Cranking Out New Models

Scientists make mice strains with multiple mutations in less than a month without using embryonic stem cells.

By | May 6, 2013

WIKIMEDIA, MAGGIE BARTLETT, NHGRICreating genetically modified mice for experiments can take months or even years, and making mice with multiple mutations can be especially time-consuming. But a new system for genetically engineering model organisms could reduce that time to under 4 weeks, according to a paper published last week (May 2) in Cell.

“This new method is a game changer,” Rudolf Jaenisch, an author of the paper, said in a press release from the Whitehead Institute in Cambridge, Massachusetts, where he is a founding member. “We can now make a mouse with five mutations in just 3 to 4 weeks, whereas the conventional way would take 3 to 4 years.”

Jaenisch and colleagues’ method takes advantage of a set of proteins and RNAs that bacteria use to degrade DNA from viruses and foreign plasmids. Called the CRISPR/Cas system, it works by recognizing foreign DNA and causing double-strand breaks.

Jaenisch and colleagues used the CRISPR/Cas systems to make targeted double-strand breaks in regions of mouse DNA they wanted to alter. They showed that they could coopt the system to simultaneously make multiple desired mutations in mouse stem cells or in very young embryos, yielding mouse pups with multiple heritable homozygous mutations.

The researchers say that, while they have only tested their method in mice, it could potentially work in other species as well. Traditionally, genetic engineering methods in mammals have required stem cells, and so model organisms have generally been mice and rats, whose stem cells scientists are able to grow.
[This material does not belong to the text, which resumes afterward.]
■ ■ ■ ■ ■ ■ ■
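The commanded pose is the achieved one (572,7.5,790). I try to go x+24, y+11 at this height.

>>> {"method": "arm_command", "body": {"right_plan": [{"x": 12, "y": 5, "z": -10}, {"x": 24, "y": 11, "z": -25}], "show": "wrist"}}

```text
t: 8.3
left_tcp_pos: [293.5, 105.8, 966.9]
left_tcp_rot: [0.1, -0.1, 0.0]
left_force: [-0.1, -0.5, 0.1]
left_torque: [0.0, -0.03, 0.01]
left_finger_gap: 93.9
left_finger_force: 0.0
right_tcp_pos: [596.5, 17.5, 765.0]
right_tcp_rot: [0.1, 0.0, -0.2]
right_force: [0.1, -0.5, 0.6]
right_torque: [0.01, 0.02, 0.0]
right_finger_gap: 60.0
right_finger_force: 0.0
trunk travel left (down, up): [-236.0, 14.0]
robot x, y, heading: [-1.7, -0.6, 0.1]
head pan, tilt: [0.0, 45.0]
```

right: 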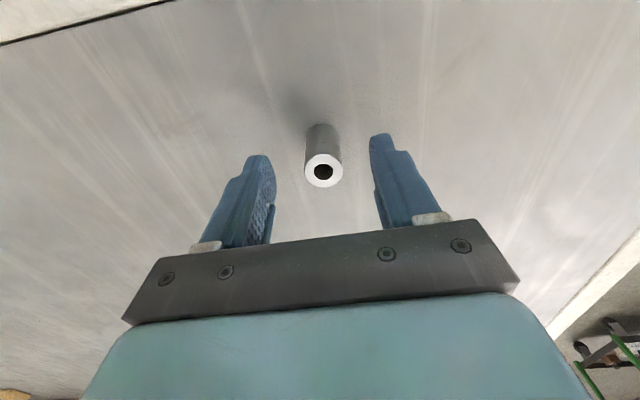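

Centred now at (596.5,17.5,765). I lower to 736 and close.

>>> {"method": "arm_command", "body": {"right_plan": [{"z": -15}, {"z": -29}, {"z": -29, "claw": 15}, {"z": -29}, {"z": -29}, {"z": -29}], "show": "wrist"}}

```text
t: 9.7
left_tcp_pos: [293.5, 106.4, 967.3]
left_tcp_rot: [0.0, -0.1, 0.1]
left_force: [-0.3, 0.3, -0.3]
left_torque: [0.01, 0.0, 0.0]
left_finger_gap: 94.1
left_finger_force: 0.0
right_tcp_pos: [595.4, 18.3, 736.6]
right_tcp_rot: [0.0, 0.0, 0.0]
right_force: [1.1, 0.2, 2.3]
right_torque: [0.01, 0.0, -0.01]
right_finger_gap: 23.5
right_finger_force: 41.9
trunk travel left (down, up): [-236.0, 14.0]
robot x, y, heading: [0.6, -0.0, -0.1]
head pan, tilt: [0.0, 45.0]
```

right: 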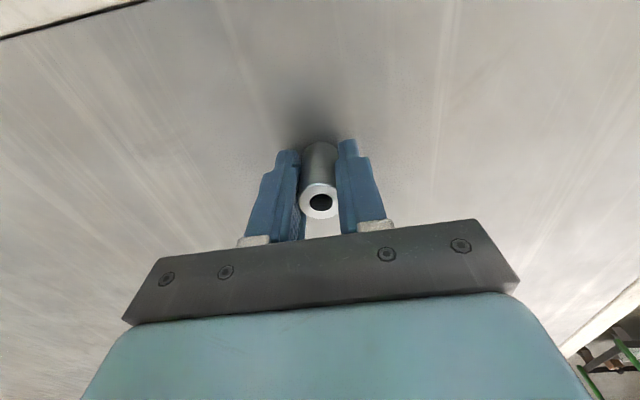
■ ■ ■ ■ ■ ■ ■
But since the CRISPR/Cas system can be used for genetic engineering in very young embryos as well as stem cells, it could potentially be useful in a wider range of animals.

“This breaks down the definition of model organism,” Haoyi Wang, a postdoctoral scholar at the Whitehead Institute who was also an author of the study, said in the press release.
The paper does note that so far the researchers have only been able to target some regions of the mouse genome, but they suspect that other CRISPR/Cas systems will be able to fill in gaps in coverage.